Satisfaction aussi de la population et de certaines élites devant le courage et le succès de la jeunesse tunisienne et égyptienne ainsi que la qualité politique et civique de leurs revendications.

Ces populations et ces élites espéraient, elles aussi, pour leur pays des changements qui allaient améliorer leur situation : dignité, progrès, emploi et transparence dans la gestion des affaires publiques.

En même temps que ces sentiments d’euphorie, il y avait aussi chez certains, la crainte des conséquences désastreuses des crises nord africaines sur le sort de leurs compatriotes vivant dans les pays arabes concernés.
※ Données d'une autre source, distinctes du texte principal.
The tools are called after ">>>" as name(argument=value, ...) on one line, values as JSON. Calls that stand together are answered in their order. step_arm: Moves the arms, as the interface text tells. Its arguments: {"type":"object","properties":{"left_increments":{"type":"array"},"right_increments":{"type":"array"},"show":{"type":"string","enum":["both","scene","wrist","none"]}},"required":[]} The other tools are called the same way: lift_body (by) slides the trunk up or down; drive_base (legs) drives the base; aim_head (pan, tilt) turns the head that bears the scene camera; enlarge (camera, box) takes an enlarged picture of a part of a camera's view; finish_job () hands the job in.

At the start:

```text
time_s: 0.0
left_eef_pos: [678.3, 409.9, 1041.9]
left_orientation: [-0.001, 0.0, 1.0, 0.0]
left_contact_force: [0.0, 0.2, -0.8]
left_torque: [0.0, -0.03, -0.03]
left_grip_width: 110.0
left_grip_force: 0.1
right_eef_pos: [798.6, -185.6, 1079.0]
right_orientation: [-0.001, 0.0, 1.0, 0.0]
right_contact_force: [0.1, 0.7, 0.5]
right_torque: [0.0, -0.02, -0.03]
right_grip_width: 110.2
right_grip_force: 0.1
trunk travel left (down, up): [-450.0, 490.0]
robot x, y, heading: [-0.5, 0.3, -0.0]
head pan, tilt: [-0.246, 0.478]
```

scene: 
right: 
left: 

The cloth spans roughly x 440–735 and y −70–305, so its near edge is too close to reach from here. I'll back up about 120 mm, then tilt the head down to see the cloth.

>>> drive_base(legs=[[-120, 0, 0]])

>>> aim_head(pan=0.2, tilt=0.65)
Le cas de la Libye, avec la chute de Kadhafi a fini par être celui aux conséquences les plus significatives sur l’Afrique subsaharienne. Parmi celles-ci les plus importantes sont:

–           l’arrêt de certains financements destinés aux états et de subventions privées à l’intention de quelques leaders politiques et autres amis et soutiens du « Guide » ;

–           le retour massif des émigrés dans leur pays d’origine, avec comme résultat la fin des transferts financiers qu’ils effectuaient ;

–           le déclin du commerce transfrontalier (formel et informel) et les difficultés politiques, économiques et sociales;

–           le retour aussi  de nombreux éléments des forces de sécurité du Colonel Kadhafi dans les pays d’origine. Leur insertion sociale ou dans les forces  de sécurité de leur pays est difficile à envisager pour eux et surtout pour les gouvernements locaux ;

–           le retour enfin de nombreux chefs rebelles subsahariens logés de longue date en Libye avec plus ou moins de succès dans leur pays d’origine – Mali, Niger, Soudan et Tchad ;

–           le pillage des stocks d’armements libyens a engendré une prolifération d’armes et d’équipements dans la région du Sahel Sahara et sans doute au-delà. A cet égard, il a été question  de la présence de Manpads ou système portatif de défense aérienne.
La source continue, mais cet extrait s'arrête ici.